A further snippet from the Wikipedia entry on B. Traven’s ‘Deathship’

“Just before the German version went to press, the publisher wrote to Traven asking for publicity information and photographs. The author replied:

My personal history would not be disappointing to readers, but it is my own affair which I want to keep to myself. I am in fact in no way more important than is the typesetter for my books, the man who works the mill; … no more important than the man who binds my books and the woman who wraps them and the scrubwoman who cleans up the office.”

So this from my dad’s anecdotes (he told it to me in Dutch, this is my English translation):

JULY‘07- Jacobs was the best bookbinder in Oberhausen. He was always busy and earned good money, but he was a tiny man, who for years had been threatening to hang himself from the highest tree in Oberhausen. All of a sudden, he did; from the lowest branches of the highest tree in Oberhausen. Because my father was the Chairman of the Dutch Association, it was his duty to notify Mrs. Jacobs. I was only a little boy, when my dad took me along for ‘support’. When Mrs. Jacobs heard what had happened, she asked: had her husband used the highest tree in Oberhausen? When my father confirmed that, she burst out laughing. After a while my dad started laughing with her, and in the end all three of us where laughing our heads off. After all those years, I can still picture the scene. Poor woman.
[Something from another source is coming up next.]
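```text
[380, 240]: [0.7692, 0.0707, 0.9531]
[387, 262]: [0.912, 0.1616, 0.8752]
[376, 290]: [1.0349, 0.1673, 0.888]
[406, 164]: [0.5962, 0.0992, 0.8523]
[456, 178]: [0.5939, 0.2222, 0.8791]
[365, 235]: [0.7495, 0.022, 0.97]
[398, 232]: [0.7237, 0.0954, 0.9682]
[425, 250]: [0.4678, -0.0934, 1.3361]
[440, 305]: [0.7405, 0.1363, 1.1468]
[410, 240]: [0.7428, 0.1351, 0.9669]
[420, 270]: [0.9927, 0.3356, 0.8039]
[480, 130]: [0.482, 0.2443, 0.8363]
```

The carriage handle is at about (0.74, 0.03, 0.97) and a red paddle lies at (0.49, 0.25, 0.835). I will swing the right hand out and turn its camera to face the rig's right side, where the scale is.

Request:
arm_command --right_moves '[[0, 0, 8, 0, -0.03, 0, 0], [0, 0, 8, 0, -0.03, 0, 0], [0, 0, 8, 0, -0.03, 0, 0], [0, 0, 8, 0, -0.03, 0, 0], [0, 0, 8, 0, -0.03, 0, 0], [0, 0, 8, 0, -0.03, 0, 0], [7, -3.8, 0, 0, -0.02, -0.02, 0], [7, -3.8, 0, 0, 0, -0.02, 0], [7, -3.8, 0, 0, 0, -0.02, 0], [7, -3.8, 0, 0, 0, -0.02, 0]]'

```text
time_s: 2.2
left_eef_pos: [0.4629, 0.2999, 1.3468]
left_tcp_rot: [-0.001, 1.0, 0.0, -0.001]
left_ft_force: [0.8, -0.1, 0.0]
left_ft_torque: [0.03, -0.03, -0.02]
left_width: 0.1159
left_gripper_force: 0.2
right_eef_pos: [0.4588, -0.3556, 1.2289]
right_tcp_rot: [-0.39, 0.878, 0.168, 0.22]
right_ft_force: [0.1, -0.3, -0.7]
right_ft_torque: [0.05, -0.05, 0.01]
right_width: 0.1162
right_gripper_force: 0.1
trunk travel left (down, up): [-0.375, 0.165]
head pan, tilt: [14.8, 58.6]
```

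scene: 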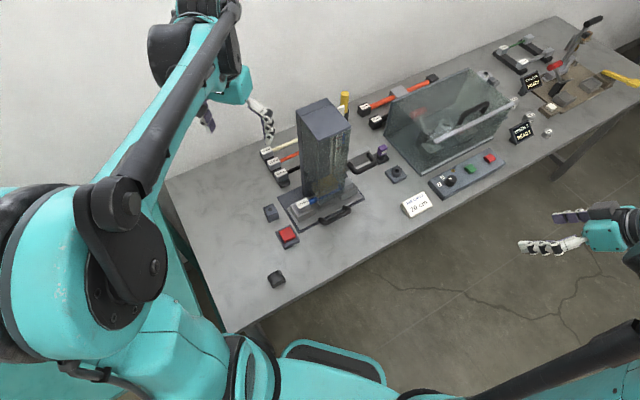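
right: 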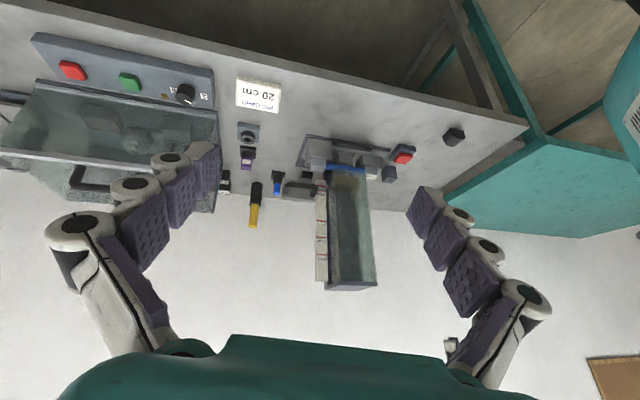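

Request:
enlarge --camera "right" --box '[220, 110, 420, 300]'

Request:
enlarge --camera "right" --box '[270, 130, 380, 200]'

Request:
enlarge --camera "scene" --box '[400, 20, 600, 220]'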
A friend sent me this link  https://www.youtube.com/watch?v=T1-cES1Ekto it tells the story of Alfred Wegener whose 1915 Theory of Continental Drift caused him to be dismissed as a crack-pot only to be posthumously reinstated as a genius.

Aboriginal Australia produced a large number of unsung heroes. History is replete with the names of explorers who ventured into the barren inland. The “native boys” who made it possible for some of these explorers to survive and succeed by leading them to water are all but forgotten and often weren’t recorded in the first place, certainly not by name.

And then of course there are the unsung Aboriginal heroes of the present.